● **Material**:
* BEGIN *
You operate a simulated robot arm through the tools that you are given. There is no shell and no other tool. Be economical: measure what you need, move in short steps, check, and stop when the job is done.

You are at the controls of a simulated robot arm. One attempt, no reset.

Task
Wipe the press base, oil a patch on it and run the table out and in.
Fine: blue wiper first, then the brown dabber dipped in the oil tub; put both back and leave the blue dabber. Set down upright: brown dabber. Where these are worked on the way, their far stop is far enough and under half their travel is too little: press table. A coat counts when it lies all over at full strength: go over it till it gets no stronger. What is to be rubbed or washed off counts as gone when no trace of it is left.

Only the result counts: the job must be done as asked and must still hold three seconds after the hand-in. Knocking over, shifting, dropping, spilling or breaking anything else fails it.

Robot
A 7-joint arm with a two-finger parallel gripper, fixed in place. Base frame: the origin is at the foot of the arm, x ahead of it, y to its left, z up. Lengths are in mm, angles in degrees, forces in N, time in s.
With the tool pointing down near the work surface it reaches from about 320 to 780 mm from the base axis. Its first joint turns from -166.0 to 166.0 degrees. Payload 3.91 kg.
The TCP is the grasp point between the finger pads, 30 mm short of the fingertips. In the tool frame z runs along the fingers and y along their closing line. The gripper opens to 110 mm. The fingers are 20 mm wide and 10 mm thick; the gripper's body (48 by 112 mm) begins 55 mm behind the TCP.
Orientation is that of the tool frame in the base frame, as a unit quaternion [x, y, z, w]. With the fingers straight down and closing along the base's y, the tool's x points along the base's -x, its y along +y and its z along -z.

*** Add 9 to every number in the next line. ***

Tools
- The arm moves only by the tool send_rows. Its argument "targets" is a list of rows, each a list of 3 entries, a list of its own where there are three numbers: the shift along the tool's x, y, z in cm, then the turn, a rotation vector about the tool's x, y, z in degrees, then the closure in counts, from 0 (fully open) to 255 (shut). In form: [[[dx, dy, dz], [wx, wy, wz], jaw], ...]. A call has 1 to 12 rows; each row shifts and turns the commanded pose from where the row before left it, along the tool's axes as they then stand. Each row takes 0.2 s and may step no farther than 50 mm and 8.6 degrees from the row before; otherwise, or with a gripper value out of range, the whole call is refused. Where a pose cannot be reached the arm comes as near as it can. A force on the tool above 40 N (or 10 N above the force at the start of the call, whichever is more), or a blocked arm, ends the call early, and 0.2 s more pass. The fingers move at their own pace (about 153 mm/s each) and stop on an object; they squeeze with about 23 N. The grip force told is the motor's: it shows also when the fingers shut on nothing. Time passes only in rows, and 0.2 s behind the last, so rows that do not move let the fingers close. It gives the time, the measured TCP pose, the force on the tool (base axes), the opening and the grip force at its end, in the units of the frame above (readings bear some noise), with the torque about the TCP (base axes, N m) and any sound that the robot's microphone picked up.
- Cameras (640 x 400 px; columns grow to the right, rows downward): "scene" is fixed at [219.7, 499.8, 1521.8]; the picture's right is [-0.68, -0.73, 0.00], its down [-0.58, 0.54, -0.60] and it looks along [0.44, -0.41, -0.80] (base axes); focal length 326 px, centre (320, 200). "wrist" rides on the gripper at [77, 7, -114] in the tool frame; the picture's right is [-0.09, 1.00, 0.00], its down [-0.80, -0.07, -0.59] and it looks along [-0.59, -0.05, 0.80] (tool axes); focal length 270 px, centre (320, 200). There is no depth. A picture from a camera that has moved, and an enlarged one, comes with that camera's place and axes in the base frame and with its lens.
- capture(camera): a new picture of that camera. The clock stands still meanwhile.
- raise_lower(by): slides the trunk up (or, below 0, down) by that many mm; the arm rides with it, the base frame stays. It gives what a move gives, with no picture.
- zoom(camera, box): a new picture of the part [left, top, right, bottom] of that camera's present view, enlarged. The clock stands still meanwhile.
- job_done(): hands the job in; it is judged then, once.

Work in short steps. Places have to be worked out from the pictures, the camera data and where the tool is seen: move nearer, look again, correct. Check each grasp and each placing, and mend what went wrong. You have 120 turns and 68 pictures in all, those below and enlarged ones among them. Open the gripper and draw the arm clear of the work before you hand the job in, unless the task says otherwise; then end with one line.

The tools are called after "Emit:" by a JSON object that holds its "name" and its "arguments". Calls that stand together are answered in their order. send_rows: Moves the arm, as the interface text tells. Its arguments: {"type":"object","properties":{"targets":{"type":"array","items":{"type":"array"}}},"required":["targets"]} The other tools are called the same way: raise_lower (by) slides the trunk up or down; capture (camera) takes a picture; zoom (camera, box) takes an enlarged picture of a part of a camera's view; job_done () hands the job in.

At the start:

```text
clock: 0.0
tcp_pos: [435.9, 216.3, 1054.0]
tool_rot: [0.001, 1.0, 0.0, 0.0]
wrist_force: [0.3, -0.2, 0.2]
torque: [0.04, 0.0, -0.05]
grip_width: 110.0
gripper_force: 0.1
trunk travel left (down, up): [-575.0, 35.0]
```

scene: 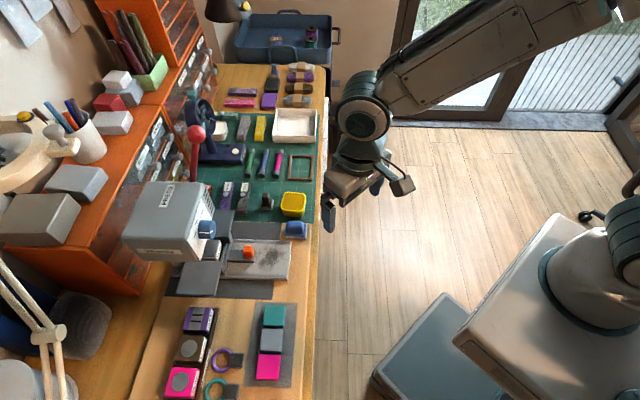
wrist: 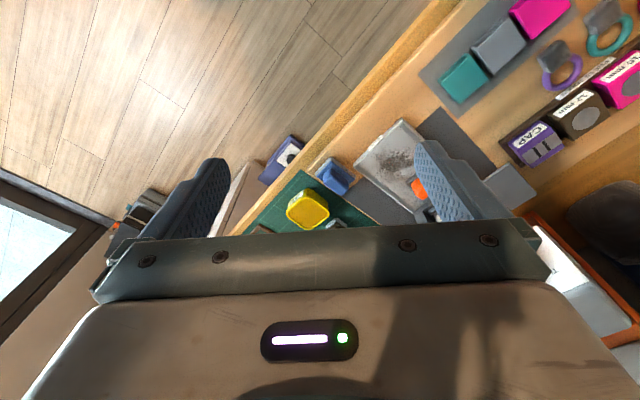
* END *
● **Selected text**:
* BEGIN *
Equipment conformant with this older specification may remark or erase
the ECN codepoints, such equipment needs to be updated to the current specifications
to support ECN.</t>
<t>Another policy may erase or "bleach" the ECN marks at a network edge (resetting
these to zero) for various reasons (including normalising packets to hide which
equipment support ECN). This policy prevents use of ECN.</t>
<t>Some networks may use ECN internally or tunnel ECN fro traffic engineering
or security. Guidance on the correct use of ECN in this case is provided
in <xref target="RFC6040"></xref>.</t>
<t>The recommendation of this document is that a router or middlebox
MUST not change a packet with a CE mark to a zero codepoint
(if the CE marking is not propagated, the packet MUST be discarded), and
SHOULD NOT remark an ECT(0) or ECT(1) mark to zero.</t>
</section>
<section title="Cheating">
<t>Endpoint receivers MUST NOT try to conceal reception of CE marks in the
ECN feedback information they provide to the sending endpoint. Transport
protocols are actively encouraged to include mechanisms that can detect and
appropriately respond to such misbehavior.</t>
</section>
<section title="The possible need to verify if a path really supports ECN">
<t>Endpoints need to be robust to path changes that may impact the ability
to effectively signal or use ECN across a path, e.g. when a path changes to
use a middlebox that bleaches ECN codepoints. As a necessary but short term
fix, such mechanisms could fall-back to disabling use of ECN.</t>
</section>
</section>
<section title="Conclusion">
<t>People configuring host stacks and network devices should ensure
that their equipment correctly reacts to packets carrying ECN codepoints.
* END *
● **Work to complete**:
Write out the whole selected text again, unchanged.

● **Exercise response**:
Equipment conformant with this older specification may remark or erase
the ECN codepoints, such equipment needs to be updated to the current specifications
to support ECN.</t>
<t>Another policy may erase or "bleach" the ECN marks at a network edge (resetting
these to zero) for various reasons (including normalising packets to hide which
equipment support ECN). This policy prevents use of ECN.</t>
<t>Some networks may use ECN internally or tunnel ECN fro traffic engineering
or security. Guidance on the correct use of ECN in this case is provided
in <xref target="RFC6040"></xref>.</t>
<t>The recommendation of this document is that a router or middlebox
MUST not change a packet with a CE mark to a zero codepoint
(if the CE marking is not propagated, the packet MUST be discarded), and
SHOULD NOT remark an ECT(0) or ECT(1) mark to zero.</t>
</section>
<section title="Cheating">
<t>Endpoint receivers MUST NOT try to conceal reception of CE marks in the
ECN feedback information they provide to the sending endpoint. Transport
protocols are actively encouraged to include mechanisms that can detect and
appropriately respond to such misbehavior.</t>
</section>
<section title="The possible need to verify if a path really supports ECN">
<t>Endpoints need to be robust to path changes that may impact the ability
to effectively signal or use ECN across a path, e.g. when a path changes to
use a middlebox that bleaches ECN codepoints. As a necessary but short term
fix, such mechanisms could fall-back to disabling use of ECN.</t>
</section>
</section>
<section title="Conclusion">
<t>People configuring host stacks and network devices should ensure
that their equipment correctly reacts to packets carrying ECN codepoints.